The continued presence of high chrome opaque defects (less than lum size) and contamination on mask product following the use of conventional cleaning methods results in excessive rejects. The rework process loop described in this article effectively cleans a large percentage of these rejects, thereby significantly improving mask product line yields.

(Image Omitted)

The process flow chart shown in the figure illustrates both a conventional mask cleaning procedure (solid line) and the disclosed rework process loop (dashed line). Masks normally proceed through conventional cleaning processes [1] and microscopic inspection (dimensional) [2] before reaching final product inspection (defects)
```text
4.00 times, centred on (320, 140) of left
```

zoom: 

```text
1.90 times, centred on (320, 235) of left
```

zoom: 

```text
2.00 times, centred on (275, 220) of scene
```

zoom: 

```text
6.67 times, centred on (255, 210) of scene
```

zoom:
[3], after they are either shipped out [4], transferred for specified repairs [5], or rejected [6] to automatic process restart. Roughly 75% of the last group are identified as rejects due to chrome opacity or contamination. The disclosed rework process loop accepts these rejects for a three-step chemical treatment which is key to the effectiveness of the disclosed salvage operation. This treatment involves the use of a premixed etchant which is composed of the following ingredients (by volume):

Acetic acid 28%

Hydrochloric acid 1%

Ceric ammonium nitrate 1%

Deionized (DI) H2O 70% The chemical treatment
[7] of reject masks begin with an etchant spray, with the spray fixture set at...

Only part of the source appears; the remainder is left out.